> [DATA SECTION]
-- START --

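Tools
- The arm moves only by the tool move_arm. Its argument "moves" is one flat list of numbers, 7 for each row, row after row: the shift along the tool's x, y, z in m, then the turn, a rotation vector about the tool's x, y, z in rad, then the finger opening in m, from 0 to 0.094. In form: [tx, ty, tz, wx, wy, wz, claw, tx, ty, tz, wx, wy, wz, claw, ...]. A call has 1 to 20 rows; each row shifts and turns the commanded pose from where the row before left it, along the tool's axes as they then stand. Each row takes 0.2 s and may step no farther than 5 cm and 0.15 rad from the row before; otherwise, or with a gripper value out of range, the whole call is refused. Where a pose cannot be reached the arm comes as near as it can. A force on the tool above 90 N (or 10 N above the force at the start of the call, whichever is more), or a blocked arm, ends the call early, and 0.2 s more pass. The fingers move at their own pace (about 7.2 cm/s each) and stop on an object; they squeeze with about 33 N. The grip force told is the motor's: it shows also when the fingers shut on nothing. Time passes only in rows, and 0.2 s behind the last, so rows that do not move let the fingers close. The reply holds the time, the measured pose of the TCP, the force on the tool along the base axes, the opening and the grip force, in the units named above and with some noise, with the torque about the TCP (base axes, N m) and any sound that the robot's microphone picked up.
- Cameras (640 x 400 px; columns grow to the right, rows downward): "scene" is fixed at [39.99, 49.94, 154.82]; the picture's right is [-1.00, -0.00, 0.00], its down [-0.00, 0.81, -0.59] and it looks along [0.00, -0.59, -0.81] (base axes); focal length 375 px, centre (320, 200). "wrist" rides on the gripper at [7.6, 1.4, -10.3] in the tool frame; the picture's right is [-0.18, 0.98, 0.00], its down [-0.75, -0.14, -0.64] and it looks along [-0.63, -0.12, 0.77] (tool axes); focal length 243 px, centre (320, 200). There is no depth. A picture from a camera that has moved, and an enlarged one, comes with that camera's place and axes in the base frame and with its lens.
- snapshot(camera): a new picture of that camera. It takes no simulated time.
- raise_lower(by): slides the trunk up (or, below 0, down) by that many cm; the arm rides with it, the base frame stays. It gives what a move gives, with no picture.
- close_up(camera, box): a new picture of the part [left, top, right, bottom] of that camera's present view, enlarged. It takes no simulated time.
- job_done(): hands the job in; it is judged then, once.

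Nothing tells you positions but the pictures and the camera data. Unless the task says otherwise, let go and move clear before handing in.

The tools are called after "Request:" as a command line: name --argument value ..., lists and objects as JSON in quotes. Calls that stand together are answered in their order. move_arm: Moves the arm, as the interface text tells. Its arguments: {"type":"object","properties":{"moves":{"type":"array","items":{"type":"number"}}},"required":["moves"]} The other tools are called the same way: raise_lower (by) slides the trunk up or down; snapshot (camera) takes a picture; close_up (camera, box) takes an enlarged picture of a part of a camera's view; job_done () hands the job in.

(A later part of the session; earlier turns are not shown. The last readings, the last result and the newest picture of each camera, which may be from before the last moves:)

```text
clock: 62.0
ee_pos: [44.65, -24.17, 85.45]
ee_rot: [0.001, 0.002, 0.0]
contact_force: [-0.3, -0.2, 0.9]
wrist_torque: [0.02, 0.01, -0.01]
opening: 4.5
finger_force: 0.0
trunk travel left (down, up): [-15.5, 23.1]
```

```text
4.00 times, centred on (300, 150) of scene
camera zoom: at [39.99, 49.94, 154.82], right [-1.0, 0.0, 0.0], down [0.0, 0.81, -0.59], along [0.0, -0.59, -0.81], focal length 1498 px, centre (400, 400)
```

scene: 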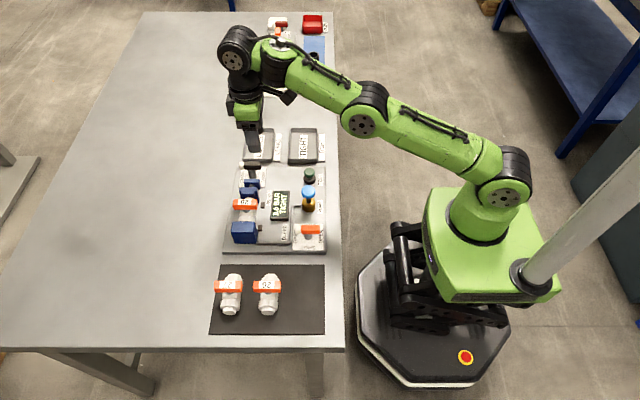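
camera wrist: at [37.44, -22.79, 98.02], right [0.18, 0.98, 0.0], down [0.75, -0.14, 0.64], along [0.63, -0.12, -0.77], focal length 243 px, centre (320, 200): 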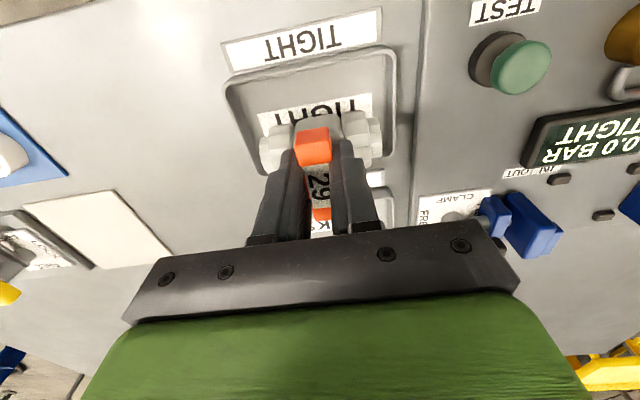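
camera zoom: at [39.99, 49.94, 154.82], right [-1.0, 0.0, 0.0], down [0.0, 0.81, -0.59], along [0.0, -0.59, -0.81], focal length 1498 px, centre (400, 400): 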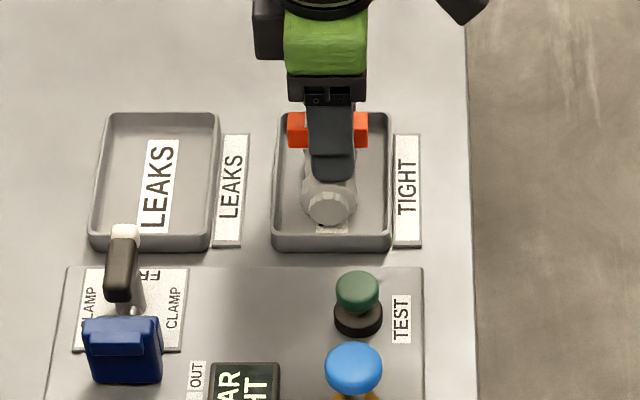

-- END --

> [STATED GOAL] Show the exact text of the text segment starting from "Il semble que" and stopping at the end of "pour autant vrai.".

> [TEXT SEGMENT]
-- START --

La Démocratie et la République s'appuient sur l'objectivité : c'est l'idée que la vérité transcende les pouvoirs. La politique et la souveraineté acceptent une limite : celle de la vérité. Depuis l'antiquité grecque, on sait rechercher et respecter son expression, et notre civilisation s'est développée à partir de là.

Il semble que ce soit vers 1680 qu'on ait découvert le doute méthodologique qui a permis la science moderne. La critique permet de démêler le vrai du faux. C'était un pas décisif vers la vérité phénoménale : mais la science de la nature ne sait que distinguer ce qui est faux de ce qui ne l'est pas, qui n'est pas pour autant vrai.
Ce qui est dévoilé comme faux l'est vraiment, mais le faux a sa séduction. La science n'admet une théorie que si elle est critiquable. On ne peut approcher la vérité si l'on refuse les contradictions.

La proposition de Karl Popper doit pouvoir se résumer ainsi : la Science n'établit pas des vérités, elle démasque les erreurs. La controverse entre la réfutation et la vérification n'est pas solide. Dire d'un célibataire qu'il est sans enfants n'est pas une vérité, c'est une tautologie, une définition du mot. Les Sciences sont ainsi limitées à la compréhension de la Nature. L'abstraction pure, comme la logique et toutes les mathématiques, ne sont alors pas des Sciences, mais des Arts, et ceci permet un éclaircissement sur la vérité en Art. Comme le classicisme l'avait supposé, il y a bien des vérités en Arts, mais ces vérités ne sont pas exclusives. Il y a d'autres géométries que l'euclidienne, tout le monde le sait. Il y a d'autres gammes que le blues. Mais il existe, à chaque fois, une harmonie, comme dans une octave, ou pas. Ceci doit permettre une juste critique de l'Art en apparition, comme celui que l'on nomme contemporain, ce qui est une façon de ne pas le nommer.

L'idéologie ne voit la vérité que lorsqu'elle correspond à ses thèses. "L'homme normal ne recherche la vérité qu'après avoir épuisé toutes les autres possibilités" J.F. Revel (La connaissance inutile) : les croyances sont imperméable à l'information et voient dans leurs échecs réels des causes idéologiques.

La Société du Spectacle a usé et abusé du mensonge, des enquêtes sur la mort de Kennedy aux armes de destruction massive en Irak, de la fausse interview de Castro par PPDA aux dénégations de Poutine, elle dilapide son peu d'autorité et renforce toujours plus les croyances complotistes ou sectaires.
Les pouvoirs ont toujours tendance à privilégier leur subjectivité, comme Edward Snowden ou Julian Assange nous l'ont bien montré. On peut juger une démocratie à sa façon de présenter l'histoire. Même si l'invasion du Koweit justifiait amplement la guerre qui a suivi, les Etats-Unis ont eu recours au mensonge des couveuses volées pour s'assurer d'un vote. C'est l'aveu souvent exprimé de la méfiance des gouvernants envers leur population.

-- END --

> [WRITTEN REPLY]
Il semble que ce soit vers 1680 qu'on ait découvert le doute méthodologique qui a permis la science moderne. La critique permet de démêler le vrai du faux. C'était un pas décisif vers la vérité phénoménale : mais la science de la nature ne sait que distinguer ce qui est faux de ce qui ne l'est pas, qui n'est pas pour autant vrai.